Problem statement: Write each line out again exactly as written.

Information supplied:
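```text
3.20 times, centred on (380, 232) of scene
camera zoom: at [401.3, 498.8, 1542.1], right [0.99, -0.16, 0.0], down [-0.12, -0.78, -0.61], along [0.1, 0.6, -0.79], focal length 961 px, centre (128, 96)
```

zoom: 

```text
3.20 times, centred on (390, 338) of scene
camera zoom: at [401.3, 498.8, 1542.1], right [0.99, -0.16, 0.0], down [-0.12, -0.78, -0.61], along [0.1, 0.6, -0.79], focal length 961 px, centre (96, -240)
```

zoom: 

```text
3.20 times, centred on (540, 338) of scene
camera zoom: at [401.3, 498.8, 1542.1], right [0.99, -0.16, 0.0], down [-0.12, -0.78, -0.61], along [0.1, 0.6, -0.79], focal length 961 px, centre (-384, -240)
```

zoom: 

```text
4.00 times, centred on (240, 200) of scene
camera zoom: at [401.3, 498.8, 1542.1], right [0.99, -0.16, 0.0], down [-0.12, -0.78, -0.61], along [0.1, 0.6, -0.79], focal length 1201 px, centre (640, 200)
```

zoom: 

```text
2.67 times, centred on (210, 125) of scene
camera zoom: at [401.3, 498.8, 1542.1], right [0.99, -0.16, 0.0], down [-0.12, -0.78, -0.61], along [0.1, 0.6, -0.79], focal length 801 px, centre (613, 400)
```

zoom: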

Response:
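```text
3.20 times, centred on (380, 232) of scene
camera zoom: at [401.3, 498.8, 1542.1], right [0.99, -0.16, 0.0], down [-0.12, -0.78, -0.61], along [0.1, 0.6, -0.79], focal length 961 px, centre (128, 96)
```

zoom: 

```text
3.20 times, centred on (390, 338) of scene
camera zoom: at [401.3, 498.8, 1542.1], right [0.99, -0.16, 0.0], down [-0.12, -0.78, -0.61], along [0.1, 0.6, -0.79], focal length 961 px, centre (96, -240)
```

zoom: 

```text
3.20 times, centred on (540, 338) of scene
camera zoom: at [401.3, 498.8, 1542.1], right [0.99, -0.16, 0.0], down [-0.12, -0.78, -0.61], along [0.1, 0.6, -0.79], focal length 961 px, centre (-384, -240)
```

zoom: 

```text
4.00 times, centred on (240, 200) of scene
camera zoom: at [401.3, 498.8, 1542.1], right [0.99, -0.16, 0.0], down [-0.12, -0.78, -0.61], along [0.1, 0.6, -0.79], focal length 1201 px, centre (640, 200)
```

zoom: 

```text
2.67 times, centred on (210, 125) of scene
camera zoom: at [401.3, 498.8, 1542.1], right [0.99, -0.16, 0.0], down [-0.12, -0.78, -0.61], along [0.1, 0.6, -0.79], focal length 801 px, centre (613, 400)
```

zoom: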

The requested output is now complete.